On Jul 10, 2023, at 4:44 PM, Michael Richardson <m...@sandelman.ca> wrote:
> Alan DeKok <al...@deployingradius.com> wrote:
>> * CAs should validate (somehow) any CSR they receive, to check that the
>> contents are reasonable
> 
> I guess this is the new section 3.2.8.

  Yes.

> There are quite a number of subtlies here.
> First, the CSR is not really that complex :-)
> 
> more importantly, there are not really any standard ways to communicate with
> CAs about exceptions, about things that in the CSR that need to be added or 
> ignored.

  I don't think there's a possibility for such negotiation.  I'm not even sure 
such negotiation would be a good idea.

> The CAs do what they want, and the TEAP/EAP-peer is pretty much left with,
> either fail the CSR after examining it, or just trust.  Or use an integrated
> CA or a proprietary API.   Frankly, this is what I recommend: run your own CA.

  I agree.

  That doesn't solve the issue of what the EAP peer does, though.  Mostly it 
could be "have a GUI / API to expose a few fields for configuring the CSR", and 
that's about it.

  The only thing this document can do is to suggest "here be dragons", and then 
move on to other subjects.  It may take operational experience to fully 
understand what are the best options here.

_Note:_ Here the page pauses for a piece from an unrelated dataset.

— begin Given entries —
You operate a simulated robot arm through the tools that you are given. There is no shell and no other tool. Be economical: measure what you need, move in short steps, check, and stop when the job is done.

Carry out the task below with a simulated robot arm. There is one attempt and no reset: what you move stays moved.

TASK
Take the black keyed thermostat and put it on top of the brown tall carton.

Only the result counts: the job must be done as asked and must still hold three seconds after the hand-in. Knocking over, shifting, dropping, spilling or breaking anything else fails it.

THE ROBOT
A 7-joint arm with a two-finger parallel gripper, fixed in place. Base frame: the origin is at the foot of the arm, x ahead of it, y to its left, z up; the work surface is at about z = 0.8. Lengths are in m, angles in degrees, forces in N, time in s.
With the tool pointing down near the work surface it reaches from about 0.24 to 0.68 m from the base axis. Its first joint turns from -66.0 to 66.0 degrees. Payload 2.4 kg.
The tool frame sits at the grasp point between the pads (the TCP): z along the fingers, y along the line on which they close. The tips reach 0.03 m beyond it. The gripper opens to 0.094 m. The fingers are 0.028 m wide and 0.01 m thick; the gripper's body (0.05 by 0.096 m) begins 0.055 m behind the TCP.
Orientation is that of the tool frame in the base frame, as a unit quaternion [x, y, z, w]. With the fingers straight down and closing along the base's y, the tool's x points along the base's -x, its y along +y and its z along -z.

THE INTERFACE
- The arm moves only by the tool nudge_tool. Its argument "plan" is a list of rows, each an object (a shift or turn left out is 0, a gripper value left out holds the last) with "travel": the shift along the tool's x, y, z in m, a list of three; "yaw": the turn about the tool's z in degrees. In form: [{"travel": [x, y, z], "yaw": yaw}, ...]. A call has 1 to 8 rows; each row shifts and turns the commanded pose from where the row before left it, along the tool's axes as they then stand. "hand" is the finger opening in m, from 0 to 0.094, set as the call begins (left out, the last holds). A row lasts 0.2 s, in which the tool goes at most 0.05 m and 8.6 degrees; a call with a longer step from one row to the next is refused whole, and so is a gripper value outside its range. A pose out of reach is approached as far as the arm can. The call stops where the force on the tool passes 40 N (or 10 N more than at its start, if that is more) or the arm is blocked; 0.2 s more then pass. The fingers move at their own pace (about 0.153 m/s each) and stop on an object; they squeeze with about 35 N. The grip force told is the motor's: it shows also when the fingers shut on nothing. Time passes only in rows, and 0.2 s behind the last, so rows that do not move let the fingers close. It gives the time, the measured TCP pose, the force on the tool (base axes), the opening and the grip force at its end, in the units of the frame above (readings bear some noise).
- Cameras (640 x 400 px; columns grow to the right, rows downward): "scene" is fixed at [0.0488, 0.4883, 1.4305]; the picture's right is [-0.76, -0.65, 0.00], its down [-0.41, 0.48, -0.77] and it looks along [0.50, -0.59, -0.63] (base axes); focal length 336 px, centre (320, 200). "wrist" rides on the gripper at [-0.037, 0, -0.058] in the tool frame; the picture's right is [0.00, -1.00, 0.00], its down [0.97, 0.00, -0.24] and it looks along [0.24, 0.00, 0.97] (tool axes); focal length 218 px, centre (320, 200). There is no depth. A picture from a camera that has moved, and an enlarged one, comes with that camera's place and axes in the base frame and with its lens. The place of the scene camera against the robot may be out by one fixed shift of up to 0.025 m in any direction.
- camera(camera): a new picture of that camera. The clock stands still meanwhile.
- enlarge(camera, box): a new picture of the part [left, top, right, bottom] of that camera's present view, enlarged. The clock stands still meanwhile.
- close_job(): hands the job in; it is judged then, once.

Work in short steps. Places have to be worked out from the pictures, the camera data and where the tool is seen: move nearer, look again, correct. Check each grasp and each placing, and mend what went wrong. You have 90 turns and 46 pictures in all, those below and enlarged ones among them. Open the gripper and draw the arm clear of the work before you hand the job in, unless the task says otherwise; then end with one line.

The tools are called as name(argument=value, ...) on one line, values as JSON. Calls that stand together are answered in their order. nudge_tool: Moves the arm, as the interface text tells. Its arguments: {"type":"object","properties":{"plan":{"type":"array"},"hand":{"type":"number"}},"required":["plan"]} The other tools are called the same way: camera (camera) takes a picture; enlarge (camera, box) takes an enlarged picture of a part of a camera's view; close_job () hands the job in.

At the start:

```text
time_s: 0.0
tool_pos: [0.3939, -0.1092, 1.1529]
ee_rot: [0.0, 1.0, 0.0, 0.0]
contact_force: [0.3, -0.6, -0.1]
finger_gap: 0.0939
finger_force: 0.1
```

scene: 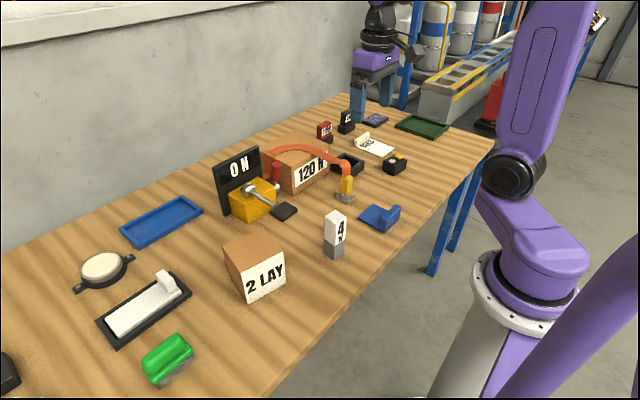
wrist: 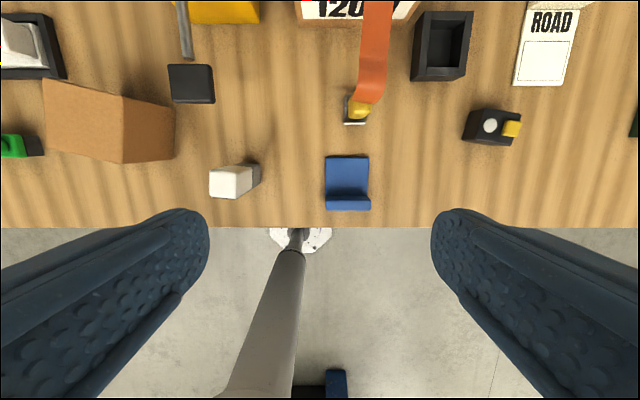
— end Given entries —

> Probably some reference to the 4.2.18. CSR-Attributes TLV section.
> And I see that you have dealt with the Base64 goof (RFC8951), and the new
> format.  I would welcome your comments on the latest document, and to David
> van Oheim's proposal that is coming up in some slides at the next meeting.
> TEAP is likely a good greenfield for his simplified view.

  I'll take a look.

  Alan DeKok.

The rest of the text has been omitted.